---------- Material provided

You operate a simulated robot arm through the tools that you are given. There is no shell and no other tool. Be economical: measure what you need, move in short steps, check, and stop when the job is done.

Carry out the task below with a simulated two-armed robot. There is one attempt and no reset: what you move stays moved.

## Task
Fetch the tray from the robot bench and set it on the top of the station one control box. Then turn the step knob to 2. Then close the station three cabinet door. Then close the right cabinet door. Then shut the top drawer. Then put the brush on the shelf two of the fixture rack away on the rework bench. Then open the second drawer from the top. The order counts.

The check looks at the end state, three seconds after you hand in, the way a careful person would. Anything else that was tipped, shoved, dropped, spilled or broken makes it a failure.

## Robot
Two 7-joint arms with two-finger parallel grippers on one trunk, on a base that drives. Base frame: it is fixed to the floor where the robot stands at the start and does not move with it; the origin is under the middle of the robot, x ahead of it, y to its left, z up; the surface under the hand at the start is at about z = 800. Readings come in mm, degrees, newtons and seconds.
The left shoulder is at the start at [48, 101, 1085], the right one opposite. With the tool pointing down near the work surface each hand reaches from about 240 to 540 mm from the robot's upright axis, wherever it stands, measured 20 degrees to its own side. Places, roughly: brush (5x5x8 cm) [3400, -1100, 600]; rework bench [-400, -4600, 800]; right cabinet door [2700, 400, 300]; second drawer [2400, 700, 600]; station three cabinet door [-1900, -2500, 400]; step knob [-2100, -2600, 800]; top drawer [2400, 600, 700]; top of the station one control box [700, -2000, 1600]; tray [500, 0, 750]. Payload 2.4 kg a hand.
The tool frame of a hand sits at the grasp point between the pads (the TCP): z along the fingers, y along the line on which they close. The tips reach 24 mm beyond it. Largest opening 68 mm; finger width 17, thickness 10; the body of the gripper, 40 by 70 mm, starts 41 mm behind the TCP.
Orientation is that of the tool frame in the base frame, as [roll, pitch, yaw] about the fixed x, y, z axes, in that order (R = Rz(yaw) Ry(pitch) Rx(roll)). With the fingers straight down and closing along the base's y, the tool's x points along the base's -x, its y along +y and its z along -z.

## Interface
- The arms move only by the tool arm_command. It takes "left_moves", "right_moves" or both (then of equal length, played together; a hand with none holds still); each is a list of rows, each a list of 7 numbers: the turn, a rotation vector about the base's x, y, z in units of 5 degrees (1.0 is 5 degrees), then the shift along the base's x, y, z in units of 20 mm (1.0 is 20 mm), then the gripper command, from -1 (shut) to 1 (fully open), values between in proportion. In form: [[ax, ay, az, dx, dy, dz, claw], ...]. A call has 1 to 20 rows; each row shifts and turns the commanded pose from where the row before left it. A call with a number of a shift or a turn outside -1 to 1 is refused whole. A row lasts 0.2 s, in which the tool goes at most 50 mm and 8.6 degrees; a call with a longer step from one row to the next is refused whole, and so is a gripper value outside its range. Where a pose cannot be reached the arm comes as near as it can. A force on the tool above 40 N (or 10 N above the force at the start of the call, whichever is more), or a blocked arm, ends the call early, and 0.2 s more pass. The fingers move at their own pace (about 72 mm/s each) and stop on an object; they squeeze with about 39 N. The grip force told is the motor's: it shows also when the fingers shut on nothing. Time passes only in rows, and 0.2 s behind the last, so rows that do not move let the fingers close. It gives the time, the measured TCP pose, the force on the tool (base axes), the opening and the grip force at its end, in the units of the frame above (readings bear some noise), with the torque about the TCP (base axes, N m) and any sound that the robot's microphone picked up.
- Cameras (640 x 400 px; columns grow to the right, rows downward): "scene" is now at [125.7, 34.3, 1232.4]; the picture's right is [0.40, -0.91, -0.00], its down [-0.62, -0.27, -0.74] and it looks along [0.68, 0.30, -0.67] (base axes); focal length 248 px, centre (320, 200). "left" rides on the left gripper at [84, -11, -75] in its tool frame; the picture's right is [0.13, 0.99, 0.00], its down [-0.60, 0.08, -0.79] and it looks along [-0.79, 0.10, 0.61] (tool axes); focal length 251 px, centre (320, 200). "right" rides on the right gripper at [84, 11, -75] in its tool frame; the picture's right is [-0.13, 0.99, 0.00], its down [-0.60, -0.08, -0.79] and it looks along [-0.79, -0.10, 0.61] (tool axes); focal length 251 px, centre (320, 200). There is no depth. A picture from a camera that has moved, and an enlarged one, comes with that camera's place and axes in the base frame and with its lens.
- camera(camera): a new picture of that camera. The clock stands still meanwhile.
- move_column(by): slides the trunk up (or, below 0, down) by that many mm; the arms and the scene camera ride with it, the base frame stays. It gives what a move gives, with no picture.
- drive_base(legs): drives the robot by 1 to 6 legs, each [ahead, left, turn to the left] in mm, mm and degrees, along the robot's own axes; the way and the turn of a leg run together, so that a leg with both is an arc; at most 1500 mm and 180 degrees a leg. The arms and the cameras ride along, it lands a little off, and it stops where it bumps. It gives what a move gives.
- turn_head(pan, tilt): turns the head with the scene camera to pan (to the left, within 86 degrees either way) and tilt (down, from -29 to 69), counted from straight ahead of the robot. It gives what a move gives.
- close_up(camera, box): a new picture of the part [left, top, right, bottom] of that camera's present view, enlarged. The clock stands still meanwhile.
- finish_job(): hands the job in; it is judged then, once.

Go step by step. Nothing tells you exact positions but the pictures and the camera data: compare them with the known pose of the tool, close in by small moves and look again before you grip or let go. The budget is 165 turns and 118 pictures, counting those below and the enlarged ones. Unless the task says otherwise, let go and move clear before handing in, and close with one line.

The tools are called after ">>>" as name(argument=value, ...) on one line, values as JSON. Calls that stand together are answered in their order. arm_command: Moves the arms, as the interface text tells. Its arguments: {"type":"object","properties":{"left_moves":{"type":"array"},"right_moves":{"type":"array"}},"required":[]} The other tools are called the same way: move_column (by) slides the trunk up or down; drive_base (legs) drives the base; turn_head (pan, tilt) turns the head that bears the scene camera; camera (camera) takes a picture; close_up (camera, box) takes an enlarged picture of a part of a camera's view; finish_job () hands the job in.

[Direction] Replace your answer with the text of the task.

--------------------

[Direction] Where a line of the material above holds the string "after", copy that line.

[The answer]
The check looks at the end state, three seconds after you hand in, the way a careful person would. Anything else that was tipped, shoved, dropped, spilled or broken makes it a failure.
The tools are called after ">>>" as name(argument=value, ...) on one line, values as JSON. Calls that stand together are answered in their order. arm_command: Moves the arms, as the interface text tells. Its arguments: {"type":"object","properties":{"left_moves":{"type":"array"},"right_moves":{"type":"array"}},"required":[]} The other tools are called the same way: move_column (by) slides the trunk up or down; drive_base (legs) drives the base; turn_head (pan, tilt) turns the head that bears the scene camera; camera (camera) takes a picture; close_up (camera, box) takes an enlarged picture of a part of a camera's view; finish_job () hands the job in.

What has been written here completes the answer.